# Raw data start
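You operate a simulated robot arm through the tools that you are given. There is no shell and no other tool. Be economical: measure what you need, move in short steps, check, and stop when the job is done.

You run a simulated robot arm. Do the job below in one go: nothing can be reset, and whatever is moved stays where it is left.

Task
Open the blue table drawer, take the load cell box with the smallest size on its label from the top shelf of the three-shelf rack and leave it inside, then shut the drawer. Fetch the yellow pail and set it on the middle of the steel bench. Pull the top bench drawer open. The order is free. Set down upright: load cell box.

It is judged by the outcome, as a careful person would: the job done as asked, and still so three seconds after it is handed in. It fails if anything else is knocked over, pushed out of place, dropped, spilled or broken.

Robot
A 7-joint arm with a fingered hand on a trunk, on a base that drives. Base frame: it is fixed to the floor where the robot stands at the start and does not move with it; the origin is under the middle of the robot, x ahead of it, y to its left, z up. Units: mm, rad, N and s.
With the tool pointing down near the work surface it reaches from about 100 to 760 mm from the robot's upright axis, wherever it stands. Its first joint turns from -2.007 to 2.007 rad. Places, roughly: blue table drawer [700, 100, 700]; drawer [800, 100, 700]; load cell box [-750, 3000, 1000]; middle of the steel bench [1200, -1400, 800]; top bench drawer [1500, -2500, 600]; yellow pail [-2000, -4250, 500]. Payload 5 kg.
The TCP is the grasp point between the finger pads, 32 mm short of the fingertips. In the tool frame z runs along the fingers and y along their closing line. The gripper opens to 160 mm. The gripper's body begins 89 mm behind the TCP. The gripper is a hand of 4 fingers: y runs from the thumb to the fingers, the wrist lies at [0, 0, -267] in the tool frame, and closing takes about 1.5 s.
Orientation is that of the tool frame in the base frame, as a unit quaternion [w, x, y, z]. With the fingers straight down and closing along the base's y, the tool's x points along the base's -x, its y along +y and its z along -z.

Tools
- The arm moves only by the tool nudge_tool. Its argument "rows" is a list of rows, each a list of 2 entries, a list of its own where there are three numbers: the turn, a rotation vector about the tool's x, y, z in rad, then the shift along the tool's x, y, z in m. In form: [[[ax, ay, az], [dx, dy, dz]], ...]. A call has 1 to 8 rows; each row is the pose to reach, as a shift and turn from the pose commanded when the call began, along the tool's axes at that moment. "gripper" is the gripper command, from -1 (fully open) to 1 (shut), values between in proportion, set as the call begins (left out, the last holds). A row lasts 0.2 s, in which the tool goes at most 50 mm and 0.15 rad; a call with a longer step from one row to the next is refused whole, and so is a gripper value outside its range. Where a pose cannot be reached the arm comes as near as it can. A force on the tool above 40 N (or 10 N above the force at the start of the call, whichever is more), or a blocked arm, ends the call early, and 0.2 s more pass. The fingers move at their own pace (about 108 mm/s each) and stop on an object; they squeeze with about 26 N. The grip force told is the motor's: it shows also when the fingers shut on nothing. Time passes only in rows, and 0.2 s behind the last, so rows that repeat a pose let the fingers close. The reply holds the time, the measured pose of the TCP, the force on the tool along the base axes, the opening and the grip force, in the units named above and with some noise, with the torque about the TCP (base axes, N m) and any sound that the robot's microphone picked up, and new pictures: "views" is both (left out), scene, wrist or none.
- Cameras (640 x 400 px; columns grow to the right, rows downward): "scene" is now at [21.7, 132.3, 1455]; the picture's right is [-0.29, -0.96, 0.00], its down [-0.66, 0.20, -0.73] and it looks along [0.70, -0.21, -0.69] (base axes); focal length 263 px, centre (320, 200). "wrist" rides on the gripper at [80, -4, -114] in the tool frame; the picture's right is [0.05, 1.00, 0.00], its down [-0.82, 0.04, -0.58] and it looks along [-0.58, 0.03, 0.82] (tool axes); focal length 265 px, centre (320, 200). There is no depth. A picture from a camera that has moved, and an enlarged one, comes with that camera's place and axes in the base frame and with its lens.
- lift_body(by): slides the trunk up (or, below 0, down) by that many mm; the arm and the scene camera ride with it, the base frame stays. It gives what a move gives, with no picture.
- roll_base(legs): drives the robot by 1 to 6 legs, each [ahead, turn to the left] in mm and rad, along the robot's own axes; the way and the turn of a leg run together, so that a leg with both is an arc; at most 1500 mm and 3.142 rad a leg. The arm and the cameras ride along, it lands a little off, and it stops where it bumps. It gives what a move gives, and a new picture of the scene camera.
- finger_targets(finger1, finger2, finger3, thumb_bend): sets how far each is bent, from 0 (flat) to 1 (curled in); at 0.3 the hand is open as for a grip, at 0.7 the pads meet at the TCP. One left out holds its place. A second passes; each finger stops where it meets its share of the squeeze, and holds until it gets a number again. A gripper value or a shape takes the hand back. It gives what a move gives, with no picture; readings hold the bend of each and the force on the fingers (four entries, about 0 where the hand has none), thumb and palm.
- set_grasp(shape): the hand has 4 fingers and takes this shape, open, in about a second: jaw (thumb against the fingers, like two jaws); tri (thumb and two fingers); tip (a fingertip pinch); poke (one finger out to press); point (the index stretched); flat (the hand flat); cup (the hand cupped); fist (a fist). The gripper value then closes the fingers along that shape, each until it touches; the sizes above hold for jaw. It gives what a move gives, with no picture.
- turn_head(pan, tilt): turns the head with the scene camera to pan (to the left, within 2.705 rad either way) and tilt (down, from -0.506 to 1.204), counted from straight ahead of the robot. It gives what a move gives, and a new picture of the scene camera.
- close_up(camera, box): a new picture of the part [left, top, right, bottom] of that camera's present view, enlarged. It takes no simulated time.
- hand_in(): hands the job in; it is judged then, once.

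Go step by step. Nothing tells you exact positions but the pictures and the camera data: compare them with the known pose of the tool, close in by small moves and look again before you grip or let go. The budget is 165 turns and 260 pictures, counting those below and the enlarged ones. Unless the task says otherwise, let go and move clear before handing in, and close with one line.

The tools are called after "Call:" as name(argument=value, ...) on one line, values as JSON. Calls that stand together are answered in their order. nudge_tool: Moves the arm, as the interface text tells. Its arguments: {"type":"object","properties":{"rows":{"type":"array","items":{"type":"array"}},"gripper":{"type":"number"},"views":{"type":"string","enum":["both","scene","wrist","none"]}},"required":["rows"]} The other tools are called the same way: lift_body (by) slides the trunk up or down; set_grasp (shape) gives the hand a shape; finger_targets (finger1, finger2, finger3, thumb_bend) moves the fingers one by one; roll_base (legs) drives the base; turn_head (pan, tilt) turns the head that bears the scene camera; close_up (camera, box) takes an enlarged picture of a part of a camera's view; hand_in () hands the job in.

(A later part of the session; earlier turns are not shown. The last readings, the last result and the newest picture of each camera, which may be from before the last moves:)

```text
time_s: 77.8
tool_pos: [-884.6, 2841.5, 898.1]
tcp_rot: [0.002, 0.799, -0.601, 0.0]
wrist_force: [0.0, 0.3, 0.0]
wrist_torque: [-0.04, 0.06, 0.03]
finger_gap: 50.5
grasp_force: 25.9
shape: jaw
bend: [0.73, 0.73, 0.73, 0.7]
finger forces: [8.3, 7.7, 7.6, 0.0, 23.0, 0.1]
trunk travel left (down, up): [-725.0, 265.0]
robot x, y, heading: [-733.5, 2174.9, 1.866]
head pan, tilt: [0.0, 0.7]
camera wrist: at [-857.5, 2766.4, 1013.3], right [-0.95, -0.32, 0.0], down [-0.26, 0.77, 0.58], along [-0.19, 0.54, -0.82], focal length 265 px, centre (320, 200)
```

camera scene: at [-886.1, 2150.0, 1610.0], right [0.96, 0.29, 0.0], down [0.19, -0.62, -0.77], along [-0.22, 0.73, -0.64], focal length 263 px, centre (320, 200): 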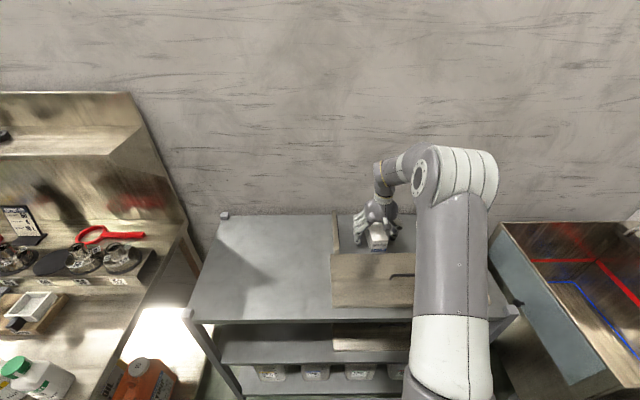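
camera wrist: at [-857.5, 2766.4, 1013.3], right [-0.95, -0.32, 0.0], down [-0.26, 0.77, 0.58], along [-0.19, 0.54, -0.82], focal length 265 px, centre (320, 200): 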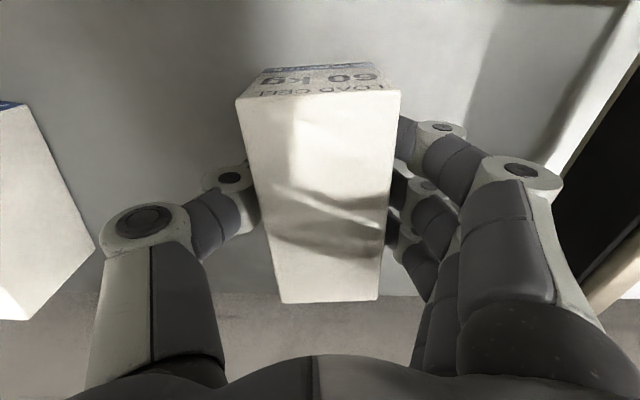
# Raw data end
Task prompt. Reproduce the full material exactly, excluding the pictures.

Written reply.
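You operate a simulated robot arm through the tools that you are given. There is no shell and no other tool. Be economical: measure what you need, move in short steps, check, and stop when the job is done.

You run a simulated robot arm. Do the job below in one go: nothing can be reset, and whatever is moved stays where it is left.

Task
Open the blue table drawer, take the load cell box with the smallest size on its label from the top shelf of the three-shelf rack and leave it inside, then shut the drawer. Fetch the yellow pail and set it on the middle of the steel bench. Pull the top bench drawer open. The order is free. Set down upright: load cell box.

It is judged by the outcome, as a careful person would: the job done as asked, and still so three seconds after it is handed in. It fails if anything else is knocked over, pushed out of place, dropped, spilled or broken.

Robot
A 7-joint arm with a fingered hand on a trunk, on a base that drives. Base frame: it is fixed to the floor where the robot stands at the start and does not move with it; the origin is under the middle of the robot, x ahead of it, y to its left, z up. Units: mm, rad, N and s.
With the tool pointing down near the work surface it reaches from about 100 to 760 mm from the robot's upright axis, wherever it stands. Its first joint turns from -2.007 to 2.007 rad. Places, roughly: blue table drawer [700, 100, 700]; drawer [800, 100, 700]; load cell box [-750, 3000, 1000]; middle of the steel bench [1200, -1400, 800]; top bench drawer [1500, -2500, 600]; yellow pail [-2000, -4250, 500]. Payload 5 kg.
The TCP is the grasp point between the finger pads, 32 mm short of the fingertips. In the tool frame z runs along the fingers and y along their closing line. The gripper opens to 160 mm. The gripper's body begins 89 mm behind the TCP. The gripper is a hand of 4 fingers: y runs from the thumb to the fingers, the wrist lies at [0, 0, -267] in the tool frame, and closing takes about 1.5 s.
Orientation is that of the tool frame in the base frame, as a unit quaternion [w, x, y, z]. With the fingers straight down and closing along the base's y, the tool's x points along the base's -x, its y along +y and its z along -z.

Tools
- The arm moves only by the tool nudge_tool. Its argument "rows" is a list of rows, each a list of 2 entries, a list of its own where there are three numbers: the turn, a rotation vector about the tool's x, y, z in rad, then the shift along the tool's x, y, z in m. In form: [[[ax, ay, az], [dx, dy, dz]], ...]. A call has 1 to 8 rows; each row is the pose to reach, as a shift and turn from the pose commanded when the call began, along the tool's axes at that moment. "gripper" is the gripper command, from -1 (fully open) to 1 (shut), values between in proportion, set as the call begins (left out, the last holds). A row lasts 0.2 s, in which the tool goes at most 50 mm and 0.15 rad; a call with a longer step from one row to the next is refused whole, and so is a gripper value outside its range. Where a pose cannot be reached the arm comes as near as it can. A force on the tool above 40 N (or 10 N above the force at the start of the call, whichever is more), or a blocked arm, ends the call early, and 0.2 s more pass. The fingers move at their own pace (about 108 mm/s each) and stop on an object; they squeeze with about 26 N. The grip force told is the motor's: it shows also when the fingers shut on nothing. Time passes only in rows, and 0.2 s behind the last, so rows that repeat a pose let the fingers close. The reply holds the time, the measured pose of the TCP, the force on the tool along the base axes, the opening and the grip force, in the units named above and with some noise, with the torque about the TCP (base axes, N m) and any sound that the robot's microphone picked up, and new pictures: "views" is both (left out), scene, wrist or none.
- Cameras (640 x 400 px; columns grow to the right, rows downward): "scene" is now at [21.7, 132.3, 1455]; the picture's right is [-0.29, -0.96, 0.00], its down [-0.66, 0.20, -0.73] and it looks along [0.70, -0.21, -0.69] (base axes); focal length 263 px, centre (320, 200). "wrist" rides on the gripper at [80, -4, -114] in the tool frame; the picture's right is [0.05, 1.00, 0.00], its down [-0.82, 0.04, -0.58] and it looks along [-0.58, 0.03, 0.82] (tool axes); focal length 265 px, centre (320, 200). There is no depth. A picture from a camera that has moved, and an enlarged one, comes with that camera's place and axes in the base frame and with its lens.
- lift_body(by): slides the trunk up (or, below 0, down) by that many mm; the arm and the scene camera ride with it, the base frame stays. It gives what a move gives, with no picture.
- roll_base(legs): drives the robot by 1 to 6 legs, each [ahead, turn to the left] in mm and rad, along the robot's own axes; the way and the turn of a leg run together, so that a leg with both is an arc; at most 1500 mm and 3.142 rad a leg. The arm and the cameras ride along, it lands a little off, and it stops where it bumps. It gives what a move gives, and a new picture of the scene camera.
- finger_targets(finger1, finger2, finger3, thumb_bend): sets how far each is bent, from 0 (flat) to 1 (curled in); at 0.3 the hand is open as for a grip, at 0.7 the pads meet at the TCP. One left out holds its place. A second passes; each finger stops where it meets its share of the squeeze, and holds until it gets a number again. A gripper value or a shape takes the hand back. It gives what a move gives, with no picture; readings hold the bend of each and the force on the fingers (four entries, about 0 where the hand has none), thumb and palm.
- set_grasp(shape): the hand has 4 fingers and takes this shape, open, in about a second: jaw (thumb against the fingers, like two jaws); tri (thumb and two fingers); tip (a fingertip pinch); poke (one finger out to press); point (the index stretched); flat (the hand flat); cup (the hand cupped); fist (a fist). The gripper value then closes the fingers along that shape, each until it touches; the sizes above hold for jaw. It gives what a move gives, with no picture.
- turn_head(pan, tilt): turns the head with the scene camera to pan (to the left, within 2.705 rad either way) and tilt (down, from -0.506 to 1.204), counted from straight ahead of the robot. It gives what a move gives, and a new picture of the scene camera.
- close_up(camera, box): a new picture of the part [left, top, right, bottom] of that camera's present view, enlarged. It takes no simulated time.
- hand_in(): hands the job in; it is judged then, once.

Go step by step. Nothing tells you exact positions but the pictures and the camera data: compare them with the known pose of the tool, close in by small moves and look again before you grip or let go. The budget is 165 turns and 260 pictures, counting those below and the enlarged ones. Unless the task says otherwise, let go and move clear before handing in, and close with one line.

The tools are called after "Call:" as name(argument=value, ...) on one line, values as JSON. Calls that stand together are answered in their order. nudge_tool: Moves the arm, as the interface text tells. Its arguments: {"type":"object","properties":{"rows":{"type":"array","items":{"type":"array"}},"gripper":{"type":"number"},"views":{"type":"string","enum":["both","scene","wrist","none"]}},"required":["rows"]} The other tools are called the same way: lift_body (by) slides the trunk up or down; set_grasp (shape) gives the hand a shape; finger_targets (finger1, finger2, finger3, thumb_bend) moves the fingers one by one; roll_base (legs) drives the base; turn_head (pan, tilt) turns the head that bears the scene camera; close_up (camera, box) takes an enlarged picture of a part of a camera's view; hand_in () hands the job in.

(A later part of the session; earlier turns are not shown. The last readings, the last result and the newest picture of each camera, which may be from before the last moves:)

```text
time_s: 77.8
tool_pos: [-884.6, 2841.5, 898.1]
tcp_rot: [0.002, 0.799, -0.601, 0.0]
wrist_force: [0.0, 0.3, 0.0]
wrist_torque: [-0.04, 0.06, 0.03]
finger_gap: 50.5
grasp_force: 25.9
shape: jaw
bend: [0.73, 0.73, 0.73, 0.7]
finger forces: [8.3, 7.7, 7.6, 0.0, 23.0, 0.1]
trunk travel left (down, up): [-725.0, 265.0]
robot x, y, heading: [-733.5, 2174.9, 1.866]
head pan, tilt: [0.0, 0.7]
camera wrist: at [-857.5, 2766.4, 1013.3], right [-0.95, -0.32, 0.0], down [-0.26, 0.77, 0.58], along [-0.19, 0.54, -0.82], focal length 265 px, centre (320, 200)
```

camera scene: at [-886.1, 2150.0, 1610.0], right [0.96, 0.29, 0.0], down [0.19, -0.62, -0.77], along [-0.22, 0.73, -0.64], focal length 263 px, centre (320, 200): 
camera wrist: at [-857.5, 2766.4, 1013.3], right [-0.95, -0.32, 0.0], down [-0.26, 0.77, 0.58], along [-0.19, 0.54, -0.82], focal length 265 px, centre (320, 200): 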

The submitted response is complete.